## Problem statement
Exactly retype the lines of the material from its first line to the line with "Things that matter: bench", including both.

## Material provided

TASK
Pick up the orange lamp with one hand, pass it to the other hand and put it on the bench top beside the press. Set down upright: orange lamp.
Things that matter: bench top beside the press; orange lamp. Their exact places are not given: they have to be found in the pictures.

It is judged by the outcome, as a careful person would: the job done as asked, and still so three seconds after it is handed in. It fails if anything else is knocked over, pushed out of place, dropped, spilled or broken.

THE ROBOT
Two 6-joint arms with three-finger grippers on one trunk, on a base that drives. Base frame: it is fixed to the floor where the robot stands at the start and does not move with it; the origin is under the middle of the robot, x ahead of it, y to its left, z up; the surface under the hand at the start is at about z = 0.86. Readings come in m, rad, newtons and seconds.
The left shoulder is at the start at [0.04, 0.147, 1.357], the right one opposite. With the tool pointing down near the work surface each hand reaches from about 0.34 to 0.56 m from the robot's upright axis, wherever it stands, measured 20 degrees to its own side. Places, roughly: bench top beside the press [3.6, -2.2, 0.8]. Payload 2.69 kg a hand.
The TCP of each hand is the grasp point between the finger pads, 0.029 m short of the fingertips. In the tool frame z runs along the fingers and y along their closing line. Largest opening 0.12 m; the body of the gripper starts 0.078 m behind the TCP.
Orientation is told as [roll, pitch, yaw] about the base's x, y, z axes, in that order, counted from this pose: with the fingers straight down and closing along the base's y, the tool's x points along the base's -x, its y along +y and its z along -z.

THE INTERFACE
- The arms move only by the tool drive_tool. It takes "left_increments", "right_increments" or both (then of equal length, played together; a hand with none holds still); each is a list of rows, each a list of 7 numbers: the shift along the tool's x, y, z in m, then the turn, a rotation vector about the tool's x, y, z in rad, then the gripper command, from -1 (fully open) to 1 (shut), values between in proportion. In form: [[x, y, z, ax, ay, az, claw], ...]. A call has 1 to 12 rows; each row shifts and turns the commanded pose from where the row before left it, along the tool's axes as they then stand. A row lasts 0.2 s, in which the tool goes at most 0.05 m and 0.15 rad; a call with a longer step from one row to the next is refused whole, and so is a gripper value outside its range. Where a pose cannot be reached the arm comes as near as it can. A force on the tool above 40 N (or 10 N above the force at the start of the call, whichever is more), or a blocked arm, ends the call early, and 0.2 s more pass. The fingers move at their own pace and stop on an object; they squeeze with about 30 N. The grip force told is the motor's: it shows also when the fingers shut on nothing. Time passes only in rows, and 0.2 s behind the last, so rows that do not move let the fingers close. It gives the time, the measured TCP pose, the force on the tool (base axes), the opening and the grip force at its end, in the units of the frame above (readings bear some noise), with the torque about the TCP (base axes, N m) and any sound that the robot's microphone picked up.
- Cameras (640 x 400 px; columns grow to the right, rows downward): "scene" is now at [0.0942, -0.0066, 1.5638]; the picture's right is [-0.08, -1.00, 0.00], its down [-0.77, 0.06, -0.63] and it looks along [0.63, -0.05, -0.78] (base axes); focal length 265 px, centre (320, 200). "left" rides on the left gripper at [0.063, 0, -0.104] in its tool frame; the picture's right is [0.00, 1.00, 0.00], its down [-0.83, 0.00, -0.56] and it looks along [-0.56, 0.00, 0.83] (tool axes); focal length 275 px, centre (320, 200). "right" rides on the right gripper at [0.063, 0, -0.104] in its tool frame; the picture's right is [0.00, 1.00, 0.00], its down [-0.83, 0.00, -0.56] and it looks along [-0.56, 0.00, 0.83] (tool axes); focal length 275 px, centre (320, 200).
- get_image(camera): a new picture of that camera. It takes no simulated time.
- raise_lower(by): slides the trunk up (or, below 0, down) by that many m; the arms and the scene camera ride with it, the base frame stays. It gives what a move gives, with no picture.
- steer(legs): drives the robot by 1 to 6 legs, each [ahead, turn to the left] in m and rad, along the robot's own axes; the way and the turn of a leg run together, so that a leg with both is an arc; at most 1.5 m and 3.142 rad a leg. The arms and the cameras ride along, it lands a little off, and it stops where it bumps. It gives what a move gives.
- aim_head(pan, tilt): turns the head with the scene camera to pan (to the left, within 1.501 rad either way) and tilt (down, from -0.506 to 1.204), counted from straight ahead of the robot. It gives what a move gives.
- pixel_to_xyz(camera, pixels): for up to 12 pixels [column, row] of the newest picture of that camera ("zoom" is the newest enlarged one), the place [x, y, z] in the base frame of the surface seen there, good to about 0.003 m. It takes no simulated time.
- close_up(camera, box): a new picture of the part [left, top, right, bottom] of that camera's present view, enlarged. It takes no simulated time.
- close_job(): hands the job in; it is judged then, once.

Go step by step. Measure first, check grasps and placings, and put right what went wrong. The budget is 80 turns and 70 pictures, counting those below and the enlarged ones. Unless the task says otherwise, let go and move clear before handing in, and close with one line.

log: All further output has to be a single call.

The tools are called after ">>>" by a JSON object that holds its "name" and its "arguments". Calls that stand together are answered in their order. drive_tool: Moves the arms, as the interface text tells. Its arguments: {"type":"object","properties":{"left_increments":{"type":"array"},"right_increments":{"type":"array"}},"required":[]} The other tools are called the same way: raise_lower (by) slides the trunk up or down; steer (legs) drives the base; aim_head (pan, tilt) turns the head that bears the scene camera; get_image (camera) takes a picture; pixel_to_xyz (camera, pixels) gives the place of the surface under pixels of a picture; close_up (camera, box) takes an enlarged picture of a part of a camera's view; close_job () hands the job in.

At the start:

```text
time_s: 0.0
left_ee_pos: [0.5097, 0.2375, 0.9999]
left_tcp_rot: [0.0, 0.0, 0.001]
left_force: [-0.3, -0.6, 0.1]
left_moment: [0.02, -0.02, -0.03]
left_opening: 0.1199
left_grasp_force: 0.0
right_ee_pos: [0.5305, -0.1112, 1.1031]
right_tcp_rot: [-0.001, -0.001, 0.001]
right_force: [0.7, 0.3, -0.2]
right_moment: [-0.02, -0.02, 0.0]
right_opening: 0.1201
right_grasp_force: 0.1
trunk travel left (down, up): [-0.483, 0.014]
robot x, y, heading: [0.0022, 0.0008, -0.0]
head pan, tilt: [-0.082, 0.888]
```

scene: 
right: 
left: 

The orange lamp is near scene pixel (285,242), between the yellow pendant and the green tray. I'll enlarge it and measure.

## Output for this task
TASK
Pick up the orange lamp with one hand, pass it to the other hand and put it on the bench top beside the press. Set down upright: orange lamp.
Things that matter: bench top beside the press; orange lamp. Their exact places are not given: they have to be found in the pictures.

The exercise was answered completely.